The smiley face is not just a generic “happy” symbol in this context. Inside rave culture it carries a specific historical link to acid house and the late 1980s UK scene, even though it has since become a much broader shorthand for rave aesthetics in general.
Kandi is not simply jewelry. Trading it is a social ritual tied to the PLUR philosophy, and the handshake used to pass a bracelet matters as much as the bracelet itself.

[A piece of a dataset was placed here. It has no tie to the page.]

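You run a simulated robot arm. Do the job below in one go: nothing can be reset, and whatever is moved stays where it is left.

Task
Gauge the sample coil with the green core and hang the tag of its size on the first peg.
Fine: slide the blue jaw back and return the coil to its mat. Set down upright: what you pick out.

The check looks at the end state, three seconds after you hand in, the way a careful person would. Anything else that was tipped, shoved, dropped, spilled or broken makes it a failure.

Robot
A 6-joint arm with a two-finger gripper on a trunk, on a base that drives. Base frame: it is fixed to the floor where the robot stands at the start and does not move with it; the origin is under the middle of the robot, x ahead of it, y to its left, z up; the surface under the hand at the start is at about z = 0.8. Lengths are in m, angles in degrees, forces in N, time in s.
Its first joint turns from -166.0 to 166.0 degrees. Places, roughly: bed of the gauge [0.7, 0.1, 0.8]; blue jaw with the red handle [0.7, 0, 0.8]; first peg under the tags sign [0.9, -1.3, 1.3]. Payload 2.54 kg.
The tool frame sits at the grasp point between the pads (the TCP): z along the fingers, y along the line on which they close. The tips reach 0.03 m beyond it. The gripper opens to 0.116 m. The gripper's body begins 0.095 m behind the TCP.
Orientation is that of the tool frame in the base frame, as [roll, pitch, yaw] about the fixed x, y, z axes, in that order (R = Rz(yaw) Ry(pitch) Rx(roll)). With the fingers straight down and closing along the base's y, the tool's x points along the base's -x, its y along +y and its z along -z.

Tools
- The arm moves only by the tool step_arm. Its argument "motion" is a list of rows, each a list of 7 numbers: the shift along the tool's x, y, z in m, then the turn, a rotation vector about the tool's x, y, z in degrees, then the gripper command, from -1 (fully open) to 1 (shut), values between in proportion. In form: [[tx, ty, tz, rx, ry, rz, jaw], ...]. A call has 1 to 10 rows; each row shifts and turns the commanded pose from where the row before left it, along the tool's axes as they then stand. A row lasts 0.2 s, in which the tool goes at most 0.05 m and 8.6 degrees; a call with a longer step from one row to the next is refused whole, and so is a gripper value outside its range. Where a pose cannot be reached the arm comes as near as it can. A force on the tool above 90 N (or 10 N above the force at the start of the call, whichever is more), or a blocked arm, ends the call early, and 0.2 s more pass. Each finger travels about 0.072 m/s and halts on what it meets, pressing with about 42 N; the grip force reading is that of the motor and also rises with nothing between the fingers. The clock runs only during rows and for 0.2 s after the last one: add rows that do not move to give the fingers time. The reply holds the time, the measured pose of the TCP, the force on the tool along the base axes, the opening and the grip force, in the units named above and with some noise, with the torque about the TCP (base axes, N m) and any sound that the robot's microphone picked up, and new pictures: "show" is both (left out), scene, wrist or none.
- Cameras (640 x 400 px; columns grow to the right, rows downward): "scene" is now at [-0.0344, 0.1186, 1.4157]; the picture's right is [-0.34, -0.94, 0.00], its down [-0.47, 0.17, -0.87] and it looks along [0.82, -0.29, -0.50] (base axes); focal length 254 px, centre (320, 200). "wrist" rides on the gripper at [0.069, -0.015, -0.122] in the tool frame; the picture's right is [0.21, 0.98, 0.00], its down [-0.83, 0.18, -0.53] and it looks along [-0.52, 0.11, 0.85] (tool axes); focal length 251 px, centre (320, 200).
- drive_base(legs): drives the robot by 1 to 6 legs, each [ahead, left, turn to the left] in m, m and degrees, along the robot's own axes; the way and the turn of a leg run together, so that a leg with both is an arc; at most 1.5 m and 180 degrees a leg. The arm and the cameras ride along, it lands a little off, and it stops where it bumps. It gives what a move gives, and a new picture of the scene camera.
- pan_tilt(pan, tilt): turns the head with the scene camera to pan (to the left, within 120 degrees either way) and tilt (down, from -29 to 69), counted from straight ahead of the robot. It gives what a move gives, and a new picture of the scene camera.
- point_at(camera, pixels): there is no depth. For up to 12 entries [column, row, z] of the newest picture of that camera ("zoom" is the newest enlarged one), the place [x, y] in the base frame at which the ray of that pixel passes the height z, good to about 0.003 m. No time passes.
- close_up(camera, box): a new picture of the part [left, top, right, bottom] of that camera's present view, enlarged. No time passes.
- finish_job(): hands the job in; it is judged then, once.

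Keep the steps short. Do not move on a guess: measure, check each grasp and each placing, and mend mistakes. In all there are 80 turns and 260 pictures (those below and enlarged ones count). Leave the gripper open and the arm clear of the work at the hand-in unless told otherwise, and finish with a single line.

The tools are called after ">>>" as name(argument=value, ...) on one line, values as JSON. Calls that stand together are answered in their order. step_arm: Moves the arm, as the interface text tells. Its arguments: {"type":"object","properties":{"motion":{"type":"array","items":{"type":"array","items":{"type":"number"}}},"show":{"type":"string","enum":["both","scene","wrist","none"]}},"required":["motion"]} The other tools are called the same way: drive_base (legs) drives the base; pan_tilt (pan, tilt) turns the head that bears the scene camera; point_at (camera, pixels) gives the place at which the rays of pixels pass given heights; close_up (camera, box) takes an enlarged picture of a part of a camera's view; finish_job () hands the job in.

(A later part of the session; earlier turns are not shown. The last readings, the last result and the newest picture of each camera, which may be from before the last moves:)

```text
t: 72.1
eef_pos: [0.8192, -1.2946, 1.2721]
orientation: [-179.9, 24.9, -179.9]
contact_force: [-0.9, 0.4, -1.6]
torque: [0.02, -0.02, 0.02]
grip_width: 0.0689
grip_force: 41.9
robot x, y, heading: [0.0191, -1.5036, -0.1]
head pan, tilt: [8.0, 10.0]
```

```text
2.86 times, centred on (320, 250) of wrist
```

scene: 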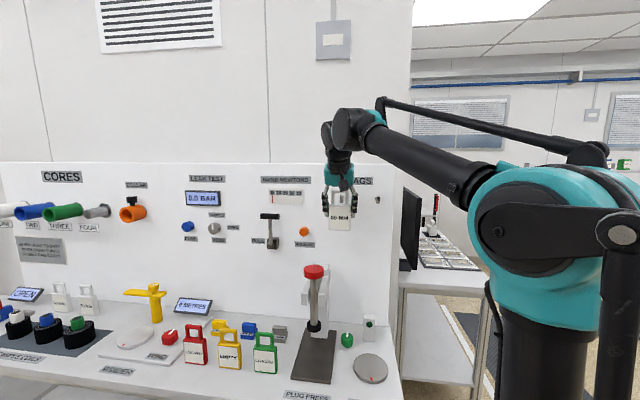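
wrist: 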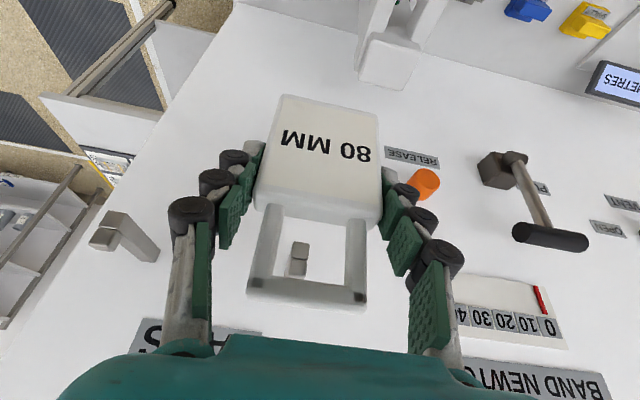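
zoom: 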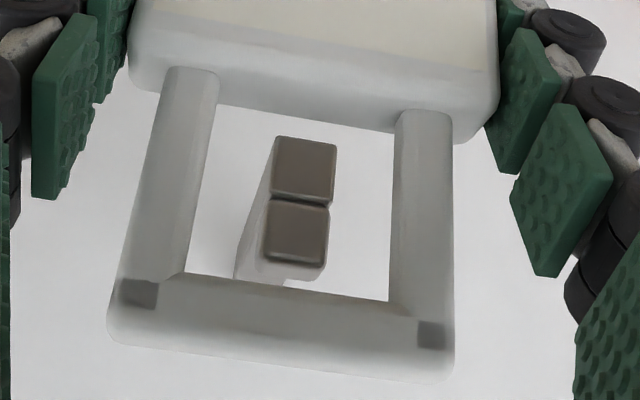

Not everyone in the wider dance music world identifies with rave fashion. Techno, house, and other adjacent scenes each have their own dress codes, some of them deliberately plain or all black, precisely to distance themselves from the brighter, more maximalist rave look.
FAQ
Why is the smiley face associated with raves? It comes from a 1988 flyer for a London club night, designed with a smiley face that became linked to acid house and, through press coverage and moral panic, to the broader rave scene of that era.
What does PLUR mean? Peace, love, unity, respect. It is a guiding phrase in American rave culture, generally traced to a DJ trying to calm a tense crowd at an early 1990s party.
Is kandi still a big part of rave culture? Yes, though several people close to festival scenes have noted that trading has become less common than it was at its peak, as the culture has spread into wider and more varied crowds.
Do you need a smiley bandana to fit in at a rave? No. Rave fashion is broad, and plenty of attendees wear none of the classic symbols at all. The bandana is a recognizable reference point, not a requirement.